● DOCUMENT SEGMENT:
My visitor has alleged repeatedly that waterboarding is not torture. I maintain that it IS, and that its use by us damages not only our credibility and standing throughout the world, but the future safety of our soldiers and citizens as well. I further believe that its use, as well as other forms of "enhanced interrogation", serve as a dangerous recruiting tool for terrorists the world over. My visitor quotes a number of "experts" including George W. Bush, Dick Cheney, George Tenet (of "it's a slam dunk" fame), the Bush administration's rubber-stamp Attorney General Michael Mukasey, several Vietnam vets who were tortured by the North Vietnamese, and a number of others, who all make the assertion that waterboarding is not torture and that it yields useful information. I counter below, with numerous sources of legal precedent which repeatedly establish waterboarding's status as torture AND an ILLEGAL act which has been successfully prosecuted domestically, most recently in 1983 by the REAGAN Department of Justice, as well as internationally. Get that, folks? Legal PRECEDENT, FACT. Which means it has been decided in numerous court cases and set into law that the practice is indeed TORTURE and is ILLEGAL. Recent history has shown, though, that facts and precednt mean apparently little to hard core conservatives (look at the Bush administration and the Limbaugh crowd as examples of those who let their prejudices cloud their legal and practical reasoning, and who spin those facts to fit those very same prejudices). But I know most moderates, independents, and liberals who read this information will see and agree that what is presented below is relevant and true, meaning, of course, that it is based on established and solid legal foundation and is therefore rationally undeniable. It is, of course, my visitor's prerogative to accept or reject this data, as it is anyone's. My bet, though, would be that, if and when the case of waterboarding ever is presented to the Supreme Court, the Court will side with established legal precedent rather than with Dick Cheney's or my visitor's seemingly selective interpretation of the practice's legality. For there is nothing conservative justices Roberts, Thomas, Scalia, and Alito despise more than reinterpreting law so as to be effectively "legislating from the bench"! Below, then, are proofs that waterboarding is torture, illegal, and must not be used by our government or military as a method of interrogation.

● DATA BLOCK:
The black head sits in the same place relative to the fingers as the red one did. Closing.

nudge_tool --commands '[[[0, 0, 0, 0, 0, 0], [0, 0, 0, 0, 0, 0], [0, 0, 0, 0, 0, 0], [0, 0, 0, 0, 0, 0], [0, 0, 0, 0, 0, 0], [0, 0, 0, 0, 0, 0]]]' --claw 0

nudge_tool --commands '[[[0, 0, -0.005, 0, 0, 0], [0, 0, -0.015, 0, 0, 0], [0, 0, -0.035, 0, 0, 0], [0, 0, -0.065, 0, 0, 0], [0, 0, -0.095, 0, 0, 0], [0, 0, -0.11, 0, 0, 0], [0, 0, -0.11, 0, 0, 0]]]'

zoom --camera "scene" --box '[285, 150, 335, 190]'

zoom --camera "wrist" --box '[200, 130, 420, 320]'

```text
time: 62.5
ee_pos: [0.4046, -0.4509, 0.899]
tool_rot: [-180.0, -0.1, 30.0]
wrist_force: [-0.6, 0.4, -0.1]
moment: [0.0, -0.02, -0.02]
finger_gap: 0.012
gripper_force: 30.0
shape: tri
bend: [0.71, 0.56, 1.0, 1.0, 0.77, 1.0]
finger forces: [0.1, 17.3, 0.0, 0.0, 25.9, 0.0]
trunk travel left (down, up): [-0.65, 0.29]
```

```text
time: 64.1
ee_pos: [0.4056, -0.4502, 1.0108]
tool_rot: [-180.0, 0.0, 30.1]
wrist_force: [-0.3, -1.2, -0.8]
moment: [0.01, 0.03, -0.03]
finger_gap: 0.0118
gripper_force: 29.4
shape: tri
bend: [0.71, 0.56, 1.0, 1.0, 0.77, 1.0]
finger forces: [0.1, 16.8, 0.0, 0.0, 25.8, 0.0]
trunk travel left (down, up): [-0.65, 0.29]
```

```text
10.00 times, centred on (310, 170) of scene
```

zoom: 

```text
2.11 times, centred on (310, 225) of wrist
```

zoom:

● TASK TO CARRY OUT: Write what comes next in the document segment.

● TASK ANSWER:
Evan Wallach, a judge at the U.S. Court of International Trade in New York, and who also teaches the Law of War as an adjunct professor at Brooklyn Law School and New York Law School, has prepared an outstandingly well researched and well documented article for the California Journal of Transitional Law. It was written after the passage of the Bush administration's Military Commissions Act of 2006, (parts of which have already been deemed unconstitutional by the Supreme Court), and gives a detailed accounting of prior domestic and international waterboarding prosecutions and convictions. The article is highly critical of Bush administration attorneys John Yoo and Jay Bybee, and even Mukasey himself, for overlooking so much legal precedent and for attempting to spin the act of waterboarding in a new light. Find it as I did by clicking on "Drop by Drop: Forgetting the History of Waterboarding in U.S. Courts" in the related piece found at;

An interesting "digest size" listing of waterboarding convictions can be found by Googling "waterboarding conviction history". Scroll down to and click on "timeline results for waterboarding conviction history". Voila! You will find 10 instances since 1920.

Jonathan Turley, noted constitutional scholar and George Washington University Law Professor, to whom even members of Congress go for legal and constitutional advice, presents his views on the topic of waterboarding as an illegal form of torture at this site:

There are scores of other related articles out there, citing established, legally decided cases which prove my point. I am through splitting hairs with, and will not get into a pissing contest on this very unpleasant practice with my visitor or anybody else. I will no longer personally debate the legal or functional aspects of this most disgusting and reprehensible act. I will instead let these examples of legal scholars and legal precedent serve to illustrate my position. And, until the Supreme Court has proven otherwise, I will continue to insist that waterboarding IS torture, IS illegal, and that Dick Cheney, for this and many other reasons, is a war criminal for instituting its use who must someday stand trial for this and other actions during and leading up to the Iraq War.

NEXT UP: "Time for REAL Representation! (Part VI)", the concluding segment of my series on how unrepresented most average Americans are by their Congresspersons, who have very little in common with them.


Marc McDonald said...

I've always thought that it was surreal that we Americans are even having this "debate" over whether waterboarding is torture.

I can goddamn well guarantee you that, in the past, if U.S. citizens had ever been waterboarded by an overseas government, all Americans would have been outraged and screaming that these people had been tortured.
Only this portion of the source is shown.